La perte de ces deux magnifiques unités est un avertissement pour l’Amirauté et pour l’amiral Tovey, commandant la Home Fleet. La disparition de la nuit supprime toute protection pour les convois et facilite la tâche de la Luftwaffe, que ce soit dans ses redoutables attaques à la bombe ou à la torpille ou dans l’éclairage et la protection d’une sortie des bâtiments de surface. Le Premier Lord de l’Amirauté et le commandant de la Home Fleet déclarent nettement qu’il faut interrompre les convois jusqu’à l’automne.
Le premier ministre se heurte en même temps aux sollicitations des Russes et des Américains.
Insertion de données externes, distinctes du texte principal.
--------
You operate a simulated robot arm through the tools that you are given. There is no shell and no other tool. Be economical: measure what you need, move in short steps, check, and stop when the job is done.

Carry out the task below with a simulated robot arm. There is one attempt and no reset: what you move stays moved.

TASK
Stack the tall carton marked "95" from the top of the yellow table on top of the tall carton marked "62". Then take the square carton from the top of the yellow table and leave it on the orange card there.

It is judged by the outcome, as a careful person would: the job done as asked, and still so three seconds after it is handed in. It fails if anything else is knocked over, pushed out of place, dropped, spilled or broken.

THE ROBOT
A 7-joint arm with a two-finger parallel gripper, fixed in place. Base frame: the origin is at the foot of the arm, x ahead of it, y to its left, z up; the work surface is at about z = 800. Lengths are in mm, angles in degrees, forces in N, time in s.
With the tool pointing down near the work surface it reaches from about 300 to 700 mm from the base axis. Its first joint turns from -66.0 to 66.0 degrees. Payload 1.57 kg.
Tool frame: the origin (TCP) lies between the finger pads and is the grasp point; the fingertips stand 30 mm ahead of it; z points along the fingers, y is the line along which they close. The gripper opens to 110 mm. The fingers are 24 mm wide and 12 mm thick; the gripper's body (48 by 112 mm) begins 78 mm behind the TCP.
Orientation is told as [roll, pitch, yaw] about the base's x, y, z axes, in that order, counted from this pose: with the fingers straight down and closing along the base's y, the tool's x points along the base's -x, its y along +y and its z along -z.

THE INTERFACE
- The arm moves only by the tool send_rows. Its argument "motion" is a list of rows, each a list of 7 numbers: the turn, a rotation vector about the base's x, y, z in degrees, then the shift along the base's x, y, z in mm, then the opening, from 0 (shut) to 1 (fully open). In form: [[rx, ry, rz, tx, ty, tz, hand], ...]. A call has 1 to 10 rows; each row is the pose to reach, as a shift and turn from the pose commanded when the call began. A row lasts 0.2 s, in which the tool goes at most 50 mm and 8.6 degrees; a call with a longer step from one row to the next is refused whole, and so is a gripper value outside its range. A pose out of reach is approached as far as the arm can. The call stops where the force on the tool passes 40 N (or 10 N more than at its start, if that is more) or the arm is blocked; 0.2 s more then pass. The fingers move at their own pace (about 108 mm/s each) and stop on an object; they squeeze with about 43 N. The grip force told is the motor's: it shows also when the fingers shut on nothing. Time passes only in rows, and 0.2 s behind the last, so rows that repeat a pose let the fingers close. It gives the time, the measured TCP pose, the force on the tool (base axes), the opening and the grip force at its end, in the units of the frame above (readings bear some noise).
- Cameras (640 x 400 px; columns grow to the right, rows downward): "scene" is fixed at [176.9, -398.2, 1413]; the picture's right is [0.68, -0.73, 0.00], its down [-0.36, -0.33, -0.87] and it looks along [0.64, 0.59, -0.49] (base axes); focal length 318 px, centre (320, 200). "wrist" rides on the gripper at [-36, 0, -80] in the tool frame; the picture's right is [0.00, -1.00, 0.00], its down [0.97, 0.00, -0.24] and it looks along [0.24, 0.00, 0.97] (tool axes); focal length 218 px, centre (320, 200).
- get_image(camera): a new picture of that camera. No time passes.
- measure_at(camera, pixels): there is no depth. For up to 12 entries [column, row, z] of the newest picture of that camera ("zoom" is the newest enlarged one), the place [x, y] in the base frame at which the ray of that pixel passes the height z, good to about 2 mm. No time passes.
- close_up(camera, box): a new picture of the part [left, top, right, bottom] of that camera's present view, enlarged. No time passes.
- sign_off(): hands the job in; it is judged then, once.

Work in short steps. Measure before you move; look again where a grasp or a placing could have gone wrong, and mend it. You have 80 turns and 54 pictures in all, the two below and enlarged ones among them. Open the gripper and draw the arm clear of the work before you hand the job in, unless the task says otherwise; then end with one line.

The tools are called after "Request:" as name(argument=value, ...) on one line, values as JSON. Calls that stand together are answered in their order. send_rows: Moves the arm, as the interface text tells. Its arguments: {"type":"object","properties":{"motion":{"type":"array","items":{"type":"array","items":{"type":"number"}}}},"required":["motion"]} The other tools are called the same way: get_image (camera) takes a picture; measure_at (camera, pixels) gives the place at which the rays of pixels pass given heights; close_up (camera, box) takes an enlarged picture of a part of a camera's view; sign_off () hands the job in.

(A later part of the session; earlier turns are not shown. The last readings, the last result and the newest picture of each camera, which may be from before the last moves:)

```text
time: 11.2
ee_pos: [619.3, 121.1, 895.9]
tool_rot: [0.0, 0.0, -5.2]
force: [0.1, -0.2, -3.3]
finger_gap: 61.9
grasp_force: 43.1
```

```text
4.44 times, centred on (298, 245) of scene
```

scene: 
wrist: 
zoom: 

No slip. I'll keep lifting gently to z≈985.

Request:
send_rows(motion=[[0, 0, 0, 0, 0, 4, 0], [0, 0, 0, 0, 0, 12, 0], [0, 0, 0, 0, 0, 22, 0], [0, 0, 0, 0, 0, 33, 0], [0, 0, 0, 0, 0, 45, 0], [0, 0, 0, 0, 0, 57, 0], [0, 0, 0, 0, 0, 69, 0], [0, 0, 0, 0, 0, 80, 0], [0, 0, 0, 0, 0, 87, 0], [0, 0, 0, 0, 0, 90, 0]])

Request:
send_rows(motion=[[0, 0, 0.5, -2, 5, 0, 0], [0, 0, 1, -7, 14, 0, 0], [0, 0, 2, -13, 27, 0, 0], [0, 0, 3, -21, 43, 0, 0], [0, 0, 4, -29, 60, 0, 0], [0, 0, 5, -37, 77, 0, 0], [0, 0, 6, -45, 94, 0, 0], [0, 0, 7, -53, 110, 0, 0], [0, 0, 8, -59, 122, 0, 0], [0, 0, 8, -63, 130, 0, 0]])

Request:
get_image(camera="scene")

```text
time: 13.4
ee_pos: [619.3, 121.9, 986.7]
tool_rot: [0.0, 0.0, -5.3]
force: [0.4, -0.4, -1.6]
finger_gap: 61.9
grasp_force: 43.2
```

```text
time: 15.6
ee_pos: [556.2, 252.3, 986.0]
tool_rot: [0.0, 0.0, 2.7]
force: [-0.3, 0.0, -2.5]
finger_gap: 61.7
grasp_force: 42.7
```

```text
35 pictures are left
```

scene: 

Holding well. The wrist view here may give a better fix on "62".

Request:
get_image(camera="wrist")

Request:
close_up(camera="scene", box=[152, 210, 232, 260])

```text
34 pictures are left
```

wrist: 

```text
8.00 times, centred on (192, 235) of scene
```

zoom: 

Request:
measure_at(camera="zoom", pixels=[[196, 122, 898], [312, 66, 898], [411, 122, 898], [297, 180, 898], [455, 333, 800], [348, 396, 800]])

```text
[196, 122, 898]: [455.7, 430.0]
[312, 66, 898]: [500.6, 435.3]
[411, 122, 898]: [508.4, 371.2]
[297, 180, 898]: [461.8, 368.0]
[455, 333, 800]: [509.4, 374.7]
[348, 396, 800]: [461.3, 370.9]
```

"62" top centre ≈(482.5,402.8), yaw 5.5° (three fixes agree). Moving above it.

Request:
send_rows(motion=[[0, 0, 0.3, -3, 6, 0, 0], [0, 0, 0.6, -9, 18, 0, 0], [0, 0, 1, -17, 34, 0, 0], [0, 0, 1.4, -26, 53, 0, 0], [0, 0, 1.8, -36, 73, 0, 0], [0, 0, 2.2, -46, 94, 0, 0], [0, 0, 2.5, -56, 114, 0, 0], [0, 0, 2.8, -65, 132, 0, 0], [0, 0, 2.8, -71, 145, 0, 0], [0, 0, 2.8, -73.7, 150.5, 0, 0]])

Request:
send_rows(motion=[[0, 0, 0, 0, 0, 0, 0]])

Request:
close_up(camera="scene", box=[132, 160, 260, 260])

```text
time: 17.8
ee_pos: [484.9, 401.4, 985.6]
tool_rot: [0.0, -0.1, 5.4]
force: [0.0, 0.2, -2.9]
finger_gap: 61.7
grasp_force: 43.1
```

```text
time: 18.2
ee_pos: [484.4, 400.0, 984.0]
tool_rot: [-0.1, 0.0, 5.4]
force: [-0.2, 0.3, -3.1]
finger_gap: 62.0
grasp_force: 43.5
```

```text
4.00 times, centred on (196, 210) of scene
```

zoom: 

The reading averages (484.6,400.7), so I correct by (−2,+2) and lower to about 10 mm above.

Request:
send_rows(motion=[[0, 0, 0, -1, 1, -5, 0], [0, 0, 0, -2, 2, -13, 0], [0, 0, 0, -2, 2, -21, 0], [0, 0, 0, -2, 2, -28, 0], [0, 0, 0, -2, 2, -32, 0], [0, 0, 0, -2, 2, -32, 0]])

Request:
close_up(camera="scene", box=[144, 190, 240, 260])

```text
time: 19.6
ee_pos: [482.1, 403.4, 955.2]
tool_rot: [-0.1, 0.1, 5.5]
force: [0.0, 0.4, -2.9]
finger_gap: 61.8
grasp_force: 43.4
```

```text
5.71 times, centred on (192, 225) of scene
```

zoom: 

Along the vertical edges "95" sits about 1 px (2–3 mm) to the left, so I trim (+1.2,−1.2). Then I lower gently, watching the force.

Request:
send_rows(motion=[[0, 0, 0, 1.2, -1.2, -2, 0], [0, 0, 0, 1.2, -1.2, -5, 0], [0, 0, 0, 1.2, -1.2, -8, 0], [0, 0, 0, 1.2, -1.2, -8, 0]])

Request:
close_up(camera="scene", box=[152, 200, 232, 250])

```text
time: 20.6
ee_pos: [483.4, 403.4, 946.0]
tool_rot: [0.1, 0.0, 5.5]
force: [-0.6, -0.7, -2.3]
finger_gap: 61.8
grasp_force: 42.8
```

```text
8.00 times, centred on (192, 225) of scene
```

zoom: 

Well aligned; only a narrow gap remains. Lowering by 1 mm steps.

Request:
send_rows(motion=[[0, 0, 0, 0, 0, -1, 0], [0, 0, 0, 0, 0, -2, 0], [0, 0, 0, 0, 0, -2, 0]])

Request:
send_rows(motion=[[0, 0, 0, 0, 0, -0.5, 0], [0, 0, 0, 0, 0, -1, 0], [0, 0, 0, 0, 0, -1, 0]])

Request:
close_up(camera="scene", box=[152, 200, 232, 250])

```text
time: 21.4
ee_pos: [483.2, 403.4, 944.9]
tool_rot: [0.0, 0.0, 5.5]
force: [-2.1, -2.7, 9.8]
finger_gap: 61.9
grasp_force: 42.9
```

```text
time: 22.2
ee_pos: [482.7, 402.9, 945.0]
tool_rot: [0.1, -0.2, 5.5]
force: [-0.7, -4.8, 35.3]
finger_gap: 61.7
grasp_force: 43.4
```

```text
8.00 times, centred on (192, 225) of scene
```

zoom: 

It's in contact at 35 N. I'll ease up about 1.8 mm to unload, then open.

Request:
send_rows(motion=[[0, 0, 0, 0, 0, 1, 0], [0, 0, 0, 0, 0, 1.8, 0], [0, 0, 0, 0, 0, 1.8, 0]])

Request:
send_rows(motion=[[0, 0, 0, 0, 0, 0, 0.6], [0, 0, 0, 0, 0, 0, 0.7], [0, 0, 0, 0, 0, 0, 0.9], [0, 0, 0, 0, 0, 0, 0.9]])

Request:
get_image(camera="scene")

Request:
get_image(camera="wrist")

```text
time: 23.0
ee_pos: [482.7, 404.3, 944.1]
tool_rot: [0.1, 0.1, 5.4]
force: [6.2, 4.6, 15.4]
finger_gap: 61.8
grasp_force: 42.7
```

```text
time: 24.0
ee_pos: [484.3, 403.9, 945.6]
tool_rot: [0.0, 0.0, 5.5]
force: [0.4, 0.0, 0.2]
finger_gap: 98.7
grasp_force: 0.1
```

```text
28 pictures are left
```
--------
Staline lui demande de « prendre toutes les mesures possibles pour assurer l’arrivée en U.R.S.S., au cours du mois de mai, du matériel mentionné, car il a une importance extrême pour le front russe ». Les Allemands sont, en effet, à la veille de lancer leur grande offensive d’été. Roosevelt, de son côté, est bien décidé au maintien des convois. L’U.R.S.S. occupe dans la stratégie américaine une place considérable : l’armée Rouge retient et use le gros des forces allemandes. En cas de paix séparée avec les Soviétiques, hantise de certains conseillers du président, il sera pratiquement impossible de vaincre les puissances de l’Axe. Dans l’absence de second front, il n’y a qu’une façon pour les États-Unis et la Grande-Bretagne de prouver à Staline leur bonne volonté, c’est de faire parvenir en U.R.S.S. les approvisionnements demandés. Pour renforcer la Home Fleet et montrer l’importance qu’il accorde aux convois de l’Arctique, Roosevelt envoie à Scapa Flow ses deux plus récents navires de ligne, le Washington et le North Carolina, escortés de deux croiseurs et d’un porte-avions. En même temps, il presse Churchill d’accélérer la rotation des convois ; près de cent cargos, pour la plupart venus des États-Unis, embouteillent les ports d’Islande.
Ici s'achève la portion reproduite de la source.